• [Set problem]:
Where a line of the listing below includes the word "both", reproduce that line.

[Begin Provided data]

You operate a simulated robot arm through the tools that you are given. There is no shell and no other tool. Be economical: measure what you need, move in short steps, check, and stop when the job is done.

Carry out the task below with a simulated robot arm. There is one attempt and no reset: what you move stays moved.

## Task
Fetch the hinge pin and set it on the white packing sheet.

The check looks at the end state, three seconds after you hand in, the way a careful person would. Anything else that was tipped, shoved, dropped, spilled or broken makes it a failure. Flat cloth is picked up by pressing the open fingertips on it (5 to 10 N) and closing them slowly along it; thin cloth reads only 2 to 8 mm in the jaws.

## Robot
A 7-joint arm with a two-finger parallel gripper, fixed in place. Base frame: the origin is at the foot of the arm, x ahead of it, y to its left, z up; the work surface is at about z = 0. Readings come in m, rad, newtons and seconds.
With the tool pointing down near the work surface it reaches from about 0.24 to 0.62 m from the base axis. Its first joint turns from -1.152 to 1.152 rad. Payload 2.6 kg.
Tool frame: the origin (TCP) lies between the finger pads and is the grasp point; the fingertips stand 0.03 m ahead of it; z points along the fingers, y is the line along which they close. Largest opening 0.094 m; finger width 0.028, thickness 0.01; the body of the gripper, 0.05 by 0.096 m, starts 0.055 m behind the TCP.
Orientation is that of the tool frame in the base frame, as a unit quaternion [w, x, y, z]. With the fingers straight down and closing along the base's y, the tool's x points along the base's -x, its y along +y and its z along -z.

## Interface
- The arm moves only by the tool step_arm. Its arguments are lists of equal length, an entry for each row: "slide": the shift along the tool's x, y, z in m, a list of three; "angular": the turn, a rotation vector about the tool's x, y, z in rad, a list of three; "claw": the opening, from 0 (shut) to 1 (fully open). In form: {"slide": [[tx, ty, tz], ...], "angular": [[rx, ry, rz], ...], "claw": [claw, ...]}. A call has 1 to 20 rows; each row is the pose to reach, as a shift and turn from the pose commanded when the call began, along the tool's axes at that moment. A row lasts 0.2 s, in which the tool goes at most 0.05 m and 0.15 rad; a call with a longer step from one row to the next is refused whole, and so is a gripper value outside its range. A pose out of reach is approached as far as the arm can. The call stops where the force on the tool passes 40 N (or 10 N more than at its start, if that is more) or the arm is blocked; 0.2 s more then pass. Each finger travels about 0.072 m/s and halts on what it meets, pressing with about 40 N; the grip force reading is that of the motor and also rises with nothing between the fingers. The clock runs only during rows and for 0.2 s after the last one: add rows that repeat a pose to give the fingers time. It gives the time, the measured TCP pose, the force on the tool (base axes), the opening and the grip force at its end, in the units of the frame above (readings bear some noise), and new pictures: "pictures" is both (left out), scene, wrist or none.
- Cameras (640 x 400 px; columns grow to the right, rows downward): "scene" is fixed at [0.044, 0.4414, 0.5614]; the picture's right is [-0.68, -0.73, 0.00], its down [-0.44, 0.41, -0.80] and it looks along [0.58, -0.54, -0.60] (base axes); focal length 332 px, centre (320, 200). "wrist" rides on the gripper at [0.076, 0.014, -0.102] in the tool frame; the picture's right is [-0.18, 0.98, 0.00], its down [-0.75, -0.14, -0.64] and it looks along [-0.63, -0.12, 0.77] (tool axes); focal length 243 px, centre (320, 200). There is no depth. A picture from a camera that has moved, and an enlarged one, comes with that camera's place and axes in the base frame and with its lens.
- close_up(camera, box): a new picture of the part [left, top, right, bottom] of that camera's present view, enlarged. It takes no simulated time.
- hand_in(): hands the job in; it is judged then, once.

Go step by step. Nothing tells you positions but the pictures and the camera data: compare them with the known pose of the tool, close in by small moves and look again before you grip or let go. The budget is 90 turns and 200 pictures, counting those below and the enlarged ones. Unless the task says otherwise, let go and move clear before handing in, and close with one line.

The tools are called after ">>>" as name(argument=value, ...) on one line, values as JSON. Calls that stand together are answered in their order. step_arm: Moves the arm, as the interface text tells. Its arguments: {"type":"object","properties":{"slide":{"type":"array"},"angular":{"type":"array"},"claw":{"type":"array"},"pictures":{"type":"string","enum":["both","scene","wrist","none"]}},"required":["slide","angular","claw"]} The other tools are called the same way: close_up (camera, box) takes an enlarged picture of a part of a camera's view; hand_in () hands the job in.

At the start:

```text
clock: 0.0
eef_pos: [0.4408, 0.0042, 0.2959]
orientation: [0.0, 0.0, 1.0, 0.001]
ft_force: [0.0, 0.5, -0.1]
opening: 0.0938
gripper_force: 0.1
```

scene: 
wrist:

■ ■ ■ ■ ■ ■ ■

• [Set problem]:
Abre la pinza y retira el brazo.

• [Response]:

[End Provided data]

• [Response]:
- The arm moves only by the tool step_arm. Its arguments are lists of equal length, an entry for each row: "slide": the shift along the tool's x, y, z in m, a list of three; "angular": the turn, a rotation vector about the tool's x, y, z in rad, a list of three; "claw": the opening, from 0 (shut) to 1 (fully open). In form: {"slide": [[tx, ty, tz], ...], "angular": [[rx, ry, rz], ...], "claw": [claw, ...]}. A call has 1 to 20 rows; each row is the pose to reach, as a shift and turn from the pose commanded when the call began, along the tool's axes at that moment. A row lasts 0.2 s, in which the tool goes at most 0.05 m and 0.15 rad; a call with a longer step from one row to the next is refused whole, and so is a gripper value outside its range. A pose out of reach is approached as far as the arm can. The call stops where the force on the tool passes 40 N (or 10 N more than at its start, if that is more) or the arm is blocked; 0.2 s more then pass. Each finger travels about 0.072 m/s and halts on what it meets, pressing with about 40 N; the grip force reading is that of the motor and also rises with nothing between the fingers. The clock runs only during rows and for 0.2 s after the last one: add rows that repeat a pose to give the fingers time. It gives the time, the measured TCP pose, the force on the tool (base axes), the opening and the grip force at its end, in the units of the frame above (readings bear some noise), and new pictures: "pictures" is both (left out), scene, wrist or none.
The tools are called after ">>>" as name(argument=value, ...) on one line, values as JSON. Calls that stand together are answered in their order. step_arm: Moves the arm, as the interface text tells. Its arguments: {"type":"object","properties":{"slide":{"type":"array"},"angular":{"type":"array"},"claw":{"type":"array"},"pictures":{"type":"string","enum":["both","scene","wrist","none"]}},"required":["slide","angular","claw"]} The other tools are called the same way: close_up (camera, box) takes an enlarged picture of a part of a camera's view; hand_in () hands the job in.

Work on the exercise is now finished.